[Transcripts of simulated robot work]
——————————
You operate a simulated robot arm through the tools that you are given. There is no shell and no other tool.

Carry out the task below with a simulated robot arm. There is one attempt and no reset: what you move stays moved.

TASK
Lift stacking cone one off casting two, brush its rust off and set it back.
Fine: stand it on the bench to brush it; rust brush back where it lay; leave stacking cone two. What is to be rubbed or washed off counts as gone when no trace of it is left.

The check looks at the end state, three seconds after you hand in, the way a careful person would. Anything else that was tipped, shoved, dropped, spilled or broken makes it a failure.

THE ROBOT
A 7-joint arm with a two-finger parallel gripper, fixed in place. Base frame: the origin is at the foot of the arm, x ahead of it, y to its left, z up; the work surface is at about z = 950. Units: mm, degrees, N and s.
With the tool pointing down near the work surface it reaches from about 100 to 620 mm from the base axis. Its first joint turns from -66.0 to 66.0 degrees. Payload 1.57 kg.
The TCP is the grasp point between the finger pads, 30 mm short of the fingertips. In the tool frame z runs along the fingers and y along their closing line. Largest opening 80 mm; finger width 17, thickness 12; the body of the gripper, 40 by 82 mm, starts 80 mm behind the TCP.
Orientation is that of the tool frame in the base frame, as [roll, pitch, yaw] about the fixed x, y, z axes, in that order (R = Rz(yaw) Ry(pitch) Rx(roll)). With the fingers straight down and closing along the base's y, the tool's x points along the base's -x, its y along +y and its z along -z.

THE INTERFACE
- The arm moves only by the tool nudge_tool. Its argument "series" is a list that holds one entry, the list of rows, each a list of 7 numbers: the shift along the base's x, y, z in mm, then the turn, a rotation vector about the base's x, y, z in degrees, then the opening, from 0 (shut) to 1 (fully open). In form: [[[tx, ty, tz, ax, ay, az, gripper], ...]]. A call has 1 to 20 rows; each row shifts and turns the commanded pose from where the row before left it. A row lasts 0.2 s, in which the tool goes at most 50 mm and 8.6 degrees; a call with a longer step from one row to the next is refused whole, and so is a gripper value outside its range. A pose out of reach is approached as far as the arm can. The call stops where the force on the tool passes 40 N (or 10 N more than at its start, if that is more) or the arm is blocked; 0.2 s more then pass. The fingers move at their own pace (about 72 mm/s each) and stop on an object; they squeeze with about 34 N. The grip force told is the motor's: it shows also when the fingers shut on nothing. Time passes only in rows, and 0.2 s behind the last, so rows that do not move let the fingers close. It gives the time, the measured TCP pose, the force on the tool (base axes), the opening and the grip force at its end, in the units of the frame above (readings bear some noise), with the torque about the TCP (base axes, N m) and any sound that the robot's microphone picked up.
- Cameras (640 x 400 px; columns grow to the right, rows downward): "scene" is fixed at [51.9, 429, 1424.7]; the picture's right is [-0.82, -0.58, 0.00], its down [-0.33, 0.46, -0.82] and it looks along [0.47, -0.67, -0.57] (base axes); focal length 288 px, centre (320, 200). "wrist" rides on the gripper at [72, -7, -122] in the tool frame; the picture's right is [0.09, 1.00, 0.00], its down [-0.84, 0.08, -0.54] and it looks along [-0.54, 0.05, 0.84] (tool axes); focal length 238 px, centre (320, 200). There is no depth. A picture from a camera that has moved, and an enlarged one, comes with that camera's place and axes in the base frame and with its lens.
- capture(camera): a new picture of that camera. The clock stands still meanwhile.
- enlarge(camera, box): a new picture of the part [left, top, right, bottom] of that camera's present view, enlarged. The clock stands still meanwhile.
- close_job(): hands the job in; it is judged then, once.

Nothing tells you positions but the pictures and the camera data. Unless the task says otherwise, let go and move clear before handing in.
——————————
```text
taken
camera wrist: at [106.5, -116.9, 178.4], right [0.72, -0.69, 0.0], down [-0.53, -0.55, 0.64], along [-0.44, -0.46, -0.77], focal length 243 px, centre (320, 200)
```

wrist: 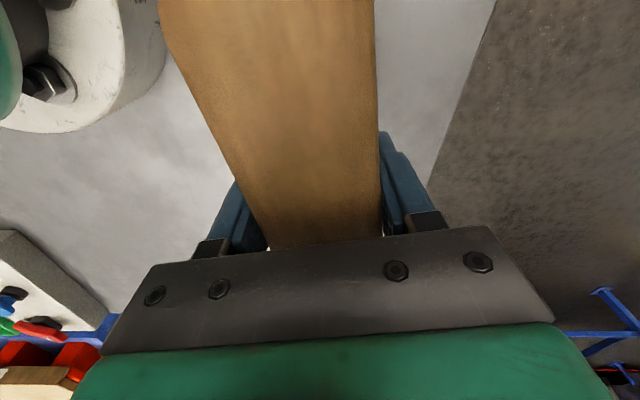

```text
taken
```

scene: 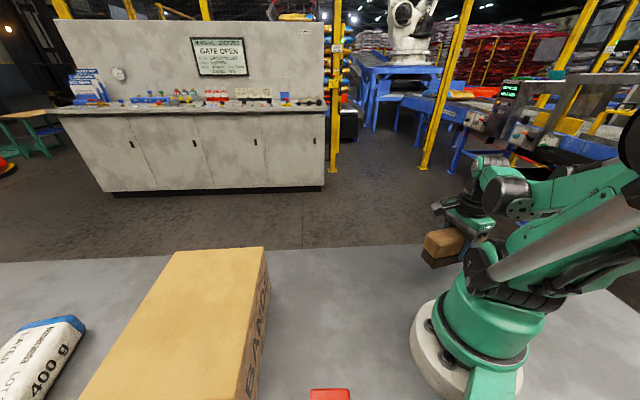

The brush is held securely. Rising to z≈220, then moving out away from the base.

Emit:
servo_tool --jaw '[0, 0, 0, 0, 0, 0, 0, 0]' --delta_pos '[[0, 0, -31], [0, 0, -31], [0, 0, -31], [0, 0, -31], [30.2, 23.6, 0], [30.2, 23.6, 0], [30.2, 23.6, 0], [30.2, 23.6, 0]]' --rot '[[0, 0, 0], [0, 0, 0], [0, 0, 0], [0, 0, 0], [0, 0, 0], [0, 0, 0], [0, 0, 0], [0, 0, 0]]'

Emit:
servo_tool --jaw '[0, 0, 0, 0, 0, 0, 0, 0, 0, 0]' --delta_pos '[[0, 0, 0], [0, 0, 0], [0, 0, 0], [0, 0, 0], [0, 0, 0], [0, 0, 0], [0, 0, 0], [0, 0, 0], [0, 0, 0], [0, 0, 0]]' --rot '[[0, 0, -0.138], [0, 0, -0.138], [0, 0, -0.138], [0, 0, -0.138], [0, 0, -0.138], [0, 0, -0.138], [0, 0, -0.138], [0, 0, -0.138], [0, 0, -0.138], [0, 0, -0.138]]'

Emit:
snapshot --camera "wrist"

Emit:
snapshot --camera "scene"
——————————
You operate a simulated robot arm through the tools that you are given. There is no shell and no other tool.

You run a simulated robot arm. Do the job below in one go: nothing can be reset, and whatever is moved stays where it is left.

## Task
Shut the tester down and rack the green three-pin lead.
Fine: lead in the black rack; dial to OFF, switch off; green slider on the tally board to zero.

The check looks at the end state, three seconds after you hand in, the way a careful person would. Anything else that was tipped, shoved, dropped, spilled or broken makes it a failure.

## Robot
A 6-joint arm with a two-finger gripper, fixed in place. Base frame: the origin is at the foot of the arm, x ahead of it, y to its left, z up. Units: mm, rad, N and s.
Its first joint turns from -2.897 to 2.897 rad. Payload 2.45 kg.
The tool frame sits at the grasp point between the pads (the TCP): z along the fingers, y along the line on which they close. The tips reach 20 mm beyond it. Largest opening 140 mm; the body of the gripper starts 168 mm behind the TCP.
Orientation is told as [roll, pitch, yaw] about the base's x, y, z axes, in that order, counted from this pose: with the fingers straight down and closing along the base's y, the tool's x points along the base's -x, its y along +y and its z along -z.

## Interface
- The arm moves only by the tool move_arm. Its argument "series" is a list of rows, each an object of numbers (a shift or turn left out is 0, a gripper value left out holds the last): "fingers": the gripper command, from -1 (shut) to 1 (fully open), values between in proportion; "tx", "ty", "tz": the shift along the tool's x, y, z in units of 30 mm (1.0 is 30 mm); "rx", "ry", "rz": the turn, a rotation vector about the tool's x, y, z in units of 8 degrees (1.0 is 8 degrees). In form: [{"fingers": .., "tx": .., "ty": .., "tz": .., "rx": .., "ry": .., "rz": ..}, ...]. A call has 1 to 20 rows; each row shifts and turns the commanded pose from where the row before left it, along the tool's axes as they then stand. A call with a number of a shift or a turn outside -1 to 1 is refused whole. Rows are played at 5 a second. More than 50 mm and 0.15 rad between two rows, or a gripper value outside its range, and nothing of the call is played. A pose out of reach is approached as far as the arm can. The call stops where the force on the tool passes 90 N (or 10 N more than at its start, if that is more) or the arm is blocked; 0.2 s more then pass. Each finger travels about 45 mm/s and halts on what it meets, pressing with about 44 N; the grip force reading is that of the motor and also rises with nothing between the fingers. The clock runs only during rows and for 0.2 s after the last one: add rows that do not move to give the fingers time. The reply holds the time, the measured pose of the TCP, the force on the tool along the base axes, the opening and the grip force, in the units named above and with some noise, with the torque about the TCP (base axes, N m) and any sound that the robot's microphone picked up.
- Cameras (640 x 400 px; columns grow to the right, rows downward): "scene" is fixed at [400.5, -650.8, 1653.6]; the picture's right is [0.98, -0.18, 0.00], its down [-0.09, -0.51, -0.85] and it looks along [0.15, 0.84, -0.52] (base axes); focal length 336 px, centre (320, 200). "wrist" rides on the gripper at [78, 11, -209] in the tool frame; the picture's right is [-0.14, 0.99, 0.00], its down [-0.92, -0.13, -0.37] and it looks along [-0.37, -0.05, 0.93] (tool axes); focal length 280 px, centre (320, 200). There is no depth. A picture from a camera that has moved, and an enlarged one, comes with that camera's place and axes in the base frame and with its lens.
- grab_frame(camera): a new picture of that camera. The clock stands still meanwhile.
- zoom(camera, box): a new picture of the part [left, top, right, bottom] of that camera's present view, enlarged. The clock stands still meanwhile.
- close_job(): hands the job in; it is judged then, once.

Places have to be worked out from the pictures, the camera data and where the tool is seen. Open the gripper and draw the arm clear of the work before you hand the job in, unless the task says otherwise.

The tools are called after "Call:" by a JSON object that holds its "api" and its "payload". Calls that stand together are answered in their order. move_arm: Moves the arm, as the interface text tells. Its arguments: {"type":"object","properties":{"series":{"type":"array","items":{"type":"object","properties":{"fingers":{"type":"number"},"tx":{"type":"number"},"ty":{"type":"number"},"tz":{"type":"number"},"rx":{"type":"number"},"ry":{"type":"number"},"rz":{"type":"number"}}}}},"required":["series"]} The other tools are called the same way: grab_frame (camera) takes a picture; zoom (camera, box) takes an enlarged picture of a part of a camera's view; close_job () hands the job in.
——————————
=== SOURCE EXTRACT ===
The Court added that had he been modest enough to own up to his first blunder, “O”‘s
case would have gone an entirely different way.

Second, a similar complaint had already been filed against “O”: that of verbal abuse
against another student.

And third, “O” was found to have exhibited aggressive behavior to his colleagues in that
he shouted at co-professors, displayed a dirty finger sign against his immediate superior,
and challenged a co-professor to a fist-fight.

For the Court, the foregoing circumstances revealed “O”‘s pugnacious character and ill-
mannered conduct.

The Court stressed that in determining the sanction imposable on an employee, the
employer may consider the former’s past misconduct and previous infractions.4

Employers are not expected to retain an employee whose behavior causes harm to its
establishment. The law also recognizes the right of the employer to expect from its
workers not only good performance, adequate work and diligence, but also good
conduct and loyalty. The employer may not be compelled to continue to employ such
persons whose continuance in the service will patently be inimical to its interests. 5

In the present case, “O” cannot rely on his 20-year stay in the university to shield him
from liability. The longer an employee stays in the service of the company, the greater is
his responsibility for knowledge and compliance with the norms of conduct and the code
of discipline in the company.6

For the Court, “O”‘s dismissal was valid.

Did “O”‘s dismissal from employment constitute unfair labor practice?

The Supreme Court ruled that the university was not guilty of unfair labor practice.

Under Article 258 of the Labor Code of the Philippines, unfair labor practices are
violative of the constitutional right of workers to self-organize.
Jurisprudence teaches that the person who alleges the unfair labor practice has the
burden of proving it with substantial evidence.7 In determining whether an act of unfair
labor practice was committed, the totality of the circumstances must be considered. If
the unfair treatment does not relate to or affect the workers’ right to self-organize, it
cannot be deemed unfair labor practice. A dismissal of a union officer is not necessarily
discriminatory, especially when that officer committed an act of misconduct. In
fact, union officers are held to higher standards.8

In the present case, the Court found that “O”‘s dismissal, which was brought about by his
personal acts, did not constitute unfair labor practice as provided under the Labor Code
of the Philippines. Dismissing him was not meant to violate the right of the university
employees to self-organize. Neither was it meant to interfere with the Union’s activities.
The Court further stated that “O” failed to prove that the proceedings against him were
done with haste and bias. And although the Court noted “O”‘s defense that he was the
union president, this does not make him immune from liability for his acts of misconduct.

The Court reiterated the principle that the employer’s management prerogative to
dismiss an employee is valid as long as it is done in good faith and without malice.9 In
this case, this Court found no bad faith on the part of the university when it dismissed
“O” from employment. “O”‘s claim of unfair labor practice thus failed.
——————————
=== PROBLEM 1 ===
Locate "The Court further" and "practice thus failed." in the source extract, and write out these words with everything between them.
=== PROBLEM 2 ===
Could you carry on with the source extract from where it ends?

=== RIGHT ANSWER 1 ===
The Court further stated that “O” failed to prove that the proceedings against him were
done with haste and bias. And although the Court noted “O”‘s defense that he was the
union president, this does not make him immune from liability for his acts of misconduct.

The Court reiterated the principle that the employer’s management prerogative to
dismiss an employee is valid as long as it is done in good faith and without malice.9 In
this case, this Court found no bad faith on the part of the university when it dismissed
“O” from employment. “O”‘s claim of unfair labor practice thus failed.

=== RIGHT ANSWER 2 ===
LBC Express-Vis, Inc. v. Palco, G.R. No. 217101, February 12, 2020

On 16 January 2009, MCP started working for LBC as a customer associate in one of its
branches. The branch’s team leader and officer-in-charge, AAB, endorsed her
application for the post and acted as her immediate superior.

However, during her employment with LBC, MCP was sexually harassed by AAB.

On 5 May 2010, MCP reported the incident to the LBC Head Office and also prepared
a resignation letter in case management would not act on her complaint. Management
acted on her complaint by advising her to request for a transfer to another team while
they investigated the matter.

On 8 May 2010, MCP returned to the LBC Head Office and submitted her formal
complaint against AAB. MCP also reported AAB’s acts of sexual harassment to the
police.

On 14 May 2010, MCP resigned from her employment since LBC management did not
immediately act on her complaint. According to MCP, she was forced to quit since she
no longer felt safe at work.

On 20 July 2010, MCP filed a complaint for illegal dismissal against LBC.

Was MCP constructively dismissed from employment?


The Supreme Court reiterated the principle that constructive dismissal occurs when an
employer makes an employee’s continued employment impossible, unreasonable or
unlikely, or has made an employee’s working conditions or environment harsh, hostile
and unfavorable, such that the employee feels obliged to resign from his or her
employment. Common examples are when the employee is demoted, or when his or her
pay or benefits are reduced. However, constructive dismissal is not limited to these
instances. The gauge to determine whether there is constructive dismissal, is whether a
reasonable person would feel constrained to resign from his or her employment because
of the circumstances, conditions, and environment created by the employer for the
employee1 There may be constructive dismissal if an act of clear discrimination,
insensibility, or disdain by an employer becomes so unbearable on the part of the
employee that it could foreclose any choice by him except to forego his continued
employment.2

In the present case, the Court found no proof that LBC acted on MCP’s report before
they issued AAB a notice to explain. The Court further found that LBC only commenced
the formal investigation 41 days after MCP reported the incident. Another month passed
before it held an administrative hearing for the case against AAB. 2 more months passed
before LBC resolved the matter.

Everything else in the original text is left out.